Python and Lisp : car and cdr
Steven D'Aprano
steve+comp.lang.python at pearwood.info
Sun Jun 19 09:24:39 EDT 2011
On Sun, 19 Jun 2011 05:56:27 -0700, Ethan Furman wrote:
> Lie Ryan wrote:
>> On 06/18/11 00:45, Franck Ditter wrote:
>>> Hi, I'm just wondering about the complexity of some Python operations
>>> to mimic Lisp car and cdr in Python...
>>>
>>> def length(L) :
>>> if not L : return 0
>>> return 1 + length(L[1:])
>>>
>>> Should I think of the slice L[1:] as (cdr L) ? I mean, is the slice a
>>> copy of a segment of L, or do I actually get a pointer to something
>>> inside L ? Is the above function length O(n) or probably O(n^2) ?
>>> Where are such implementation things (well) said ?
>>>
>>> Thanks,
>>>
>>> franck
>>
>> Your function does not mimic Lisp's car/cdr. This one does:
>>
>>
>> def car(L):
>> return L[0]
>> def cdr(L):
>> return L[1]
>
> IANAL (I am not a Lisper), but shouldn't that be 'return L[1:]' ?
No. Each cell in a Lisp-style linked list has exactly two elements, and
in Python are usually implemented as nested tuples:
(head, tail) # Annoyingly, this is also known as (car, cdr).

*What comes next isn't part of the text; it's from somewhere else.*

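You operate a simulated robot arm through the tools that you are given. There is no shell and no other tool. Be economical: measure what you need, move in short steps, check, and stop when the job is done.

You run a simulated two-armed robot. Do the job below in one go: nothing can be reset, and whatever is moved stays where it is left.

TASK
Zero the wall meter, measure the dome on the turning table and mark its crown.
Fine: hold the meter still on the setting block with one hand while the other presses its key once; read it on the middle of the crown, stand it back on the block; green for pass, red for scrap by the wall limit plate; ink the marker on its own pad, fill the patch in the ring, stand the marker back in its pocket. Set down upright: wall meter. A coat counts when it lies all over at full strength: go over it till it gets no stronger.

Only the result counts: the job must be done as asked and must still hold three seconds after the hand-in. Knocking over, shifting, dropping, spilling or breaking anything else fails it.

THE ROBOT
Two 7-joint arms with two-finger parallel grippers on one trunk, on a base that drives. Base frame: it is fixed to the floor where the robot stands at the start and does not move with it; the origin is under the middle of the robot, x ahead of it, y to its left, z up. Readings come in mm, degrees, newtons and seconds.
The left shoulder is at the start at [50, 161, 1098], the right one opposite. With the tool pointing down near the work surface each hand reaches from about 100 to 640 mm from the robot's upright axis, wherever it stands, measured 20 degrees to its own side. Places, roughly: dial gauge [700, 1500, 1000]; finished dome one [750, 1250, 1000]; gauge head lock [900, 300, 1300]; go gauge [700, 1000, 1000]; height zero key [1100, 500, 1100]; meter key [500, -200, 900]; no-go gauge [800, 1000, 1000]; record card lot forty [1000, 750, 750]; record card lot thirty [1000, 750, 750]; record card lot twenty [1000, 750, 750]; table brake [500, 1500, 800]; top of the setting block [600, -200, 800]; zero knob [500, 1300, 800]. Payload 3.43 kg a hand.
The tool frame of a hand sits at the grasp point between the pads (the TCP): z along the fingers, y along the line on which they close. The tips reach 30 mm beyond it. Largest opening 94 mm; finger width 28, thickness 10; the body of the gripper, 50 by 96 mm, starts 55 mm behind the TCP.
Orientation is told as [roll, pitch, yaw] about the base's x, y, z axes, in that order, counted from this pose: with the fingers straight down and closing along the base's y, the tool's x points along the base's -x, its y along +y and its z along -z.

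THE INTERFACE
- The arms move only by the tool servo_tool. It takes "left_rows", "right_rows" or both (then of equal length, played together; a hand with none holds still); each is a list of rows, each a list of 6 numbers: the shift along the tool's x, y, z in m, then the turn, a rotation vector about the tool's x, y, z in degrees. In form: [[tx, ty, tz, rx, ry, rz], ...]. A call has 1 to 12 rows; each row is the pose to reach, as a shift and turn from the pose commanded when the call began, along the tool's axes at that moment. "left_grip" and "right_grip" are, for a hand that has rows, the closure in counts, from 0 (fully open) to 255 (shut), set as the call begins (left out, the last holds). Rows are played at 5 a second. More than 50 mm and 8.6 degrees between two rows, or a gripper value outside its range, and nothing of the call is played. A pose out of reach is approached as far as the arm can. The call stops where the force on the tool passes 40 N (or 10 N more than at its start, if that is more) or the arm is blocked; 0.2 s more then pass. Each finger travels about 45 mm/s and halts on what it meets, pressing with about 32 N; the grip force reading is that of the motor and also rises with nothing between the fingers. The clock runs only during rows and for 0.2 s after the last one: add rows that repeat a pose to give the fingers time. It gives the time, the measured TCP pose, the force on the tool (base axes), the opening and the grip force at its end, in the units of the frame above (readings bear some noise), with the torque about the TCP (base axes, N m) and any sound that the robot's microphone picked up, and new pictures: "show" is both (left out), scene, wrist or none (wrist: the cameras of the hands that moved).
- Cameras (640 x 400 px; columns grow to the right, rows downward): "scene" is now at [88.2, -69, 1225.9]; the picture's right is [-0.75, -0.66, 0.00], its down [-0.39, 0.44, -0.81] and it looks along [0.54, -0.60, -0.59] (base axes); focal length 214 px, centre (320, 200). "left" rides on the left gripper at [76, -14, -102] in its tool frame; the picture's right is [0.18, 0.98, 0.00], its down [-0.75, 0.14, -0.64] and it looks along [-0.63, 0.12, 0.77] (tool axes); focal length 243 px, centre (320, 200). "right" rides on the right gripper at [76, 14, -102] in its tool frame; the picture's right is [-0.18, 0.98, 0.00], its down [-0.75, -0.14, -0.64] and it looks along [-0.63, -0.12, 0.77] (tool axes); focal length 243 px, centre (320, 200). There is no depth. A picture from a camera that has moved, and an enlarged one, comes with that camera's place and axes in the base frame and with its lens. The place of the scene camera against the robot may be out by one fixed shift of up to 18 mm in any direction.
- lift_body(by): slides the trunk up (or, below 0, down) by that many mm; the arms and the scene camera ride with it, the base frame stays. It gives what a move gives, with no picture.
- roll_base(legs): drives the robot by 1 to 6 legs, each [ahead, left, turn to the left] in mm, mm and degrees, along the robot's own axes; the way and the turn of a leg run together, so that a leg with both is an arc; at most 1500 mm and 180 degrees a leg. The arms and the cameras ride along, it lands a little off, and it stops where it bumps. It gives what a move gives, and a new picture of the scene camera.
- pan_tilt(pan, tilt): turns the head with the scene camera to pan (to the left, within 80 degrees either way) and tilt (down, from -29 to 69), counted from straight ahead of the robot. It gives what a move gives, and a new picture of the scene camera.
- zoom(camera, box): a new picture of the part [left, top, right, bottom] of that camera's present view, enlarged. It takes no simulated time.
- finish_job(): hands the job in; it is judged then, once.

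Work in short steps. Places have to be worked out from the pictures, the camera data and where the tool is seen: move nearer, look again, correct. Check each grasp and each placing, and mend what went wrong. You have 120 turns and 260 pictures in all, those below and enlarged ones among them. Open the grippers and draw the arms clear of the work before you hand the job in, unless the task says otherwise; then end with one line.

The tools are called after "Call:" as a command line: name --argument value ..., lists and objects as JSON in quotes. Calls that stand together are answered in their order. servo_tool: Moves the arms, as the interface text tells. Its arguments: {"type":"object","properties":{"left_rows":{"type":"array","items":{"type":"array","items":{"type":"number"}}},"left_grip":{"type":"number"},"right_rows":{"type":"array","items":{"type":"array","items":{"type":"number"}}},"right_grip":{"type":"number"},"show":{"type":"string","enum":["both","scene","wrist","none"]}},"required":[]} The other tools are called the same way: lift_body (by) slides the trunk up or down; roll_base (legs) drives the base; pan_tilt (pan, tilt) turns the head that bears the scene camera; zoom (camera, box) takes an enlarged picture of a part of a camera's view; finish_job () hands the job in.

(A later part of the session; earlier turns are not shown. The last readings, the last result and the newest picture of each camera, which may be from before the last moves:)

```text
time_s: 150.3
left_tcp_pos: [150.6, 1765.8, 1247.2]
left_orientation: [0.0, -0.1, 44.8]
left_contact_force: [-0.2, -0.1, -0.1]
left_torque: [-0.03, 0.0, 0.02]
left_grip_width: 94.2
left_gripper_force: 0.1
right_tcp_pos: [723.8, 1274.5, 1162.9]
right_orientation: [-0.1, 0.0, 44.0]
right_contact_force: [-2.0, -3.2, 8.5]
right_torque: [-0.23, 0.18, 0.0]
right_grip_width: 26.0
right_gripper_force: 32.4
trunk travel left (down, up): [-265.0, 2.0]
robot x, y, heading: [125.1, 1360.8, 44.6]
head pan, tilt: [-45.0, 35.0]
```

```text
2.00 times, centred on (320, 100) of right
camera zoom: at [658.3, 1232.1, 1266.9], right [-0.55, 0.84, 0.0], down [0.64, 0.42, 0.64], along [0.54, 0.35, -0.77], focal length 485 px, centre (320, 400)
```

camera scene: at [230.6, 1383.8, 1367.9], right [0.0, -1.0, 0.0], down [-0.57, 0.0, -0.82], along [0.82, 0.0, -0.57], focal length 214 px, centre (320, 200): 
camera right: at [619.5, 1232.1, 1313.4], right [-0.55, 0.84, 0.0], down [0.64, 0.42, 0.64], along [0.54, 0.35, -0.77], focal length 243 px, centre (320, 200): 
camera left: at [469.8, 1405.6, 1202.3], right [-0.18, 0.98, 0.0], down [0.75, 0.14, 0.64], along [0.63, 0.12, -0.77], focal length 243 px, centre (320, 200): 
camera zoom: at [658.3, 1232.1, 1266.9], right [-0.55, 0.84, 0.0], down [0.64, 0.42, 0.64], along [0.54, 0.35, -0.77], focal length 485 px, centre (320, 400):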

where head is the data value and tail is either another Lisp-style list
or a marker for empty (such as the empty tuple () or None).
So a one-element linked list might be given as:
(42, None)
A two element list: (42, (43, None))
Three element list: (42, (43, (44, None)))
and so forth. So while you could harmlessly use a slice L[1:], there is
no point, since L[1:] will have at most a single element.
>> def length(L):
>> if not L: return 0
>> return 1 + length(cdr(L))
>
> How is this different from regular ol' 'len' ?
The point is to duplicate Lisp's implementation, not to be useful :)
Regular len will return 2, no matter how many elements you have in the
linked list, because it doesn't look at the tail recursively.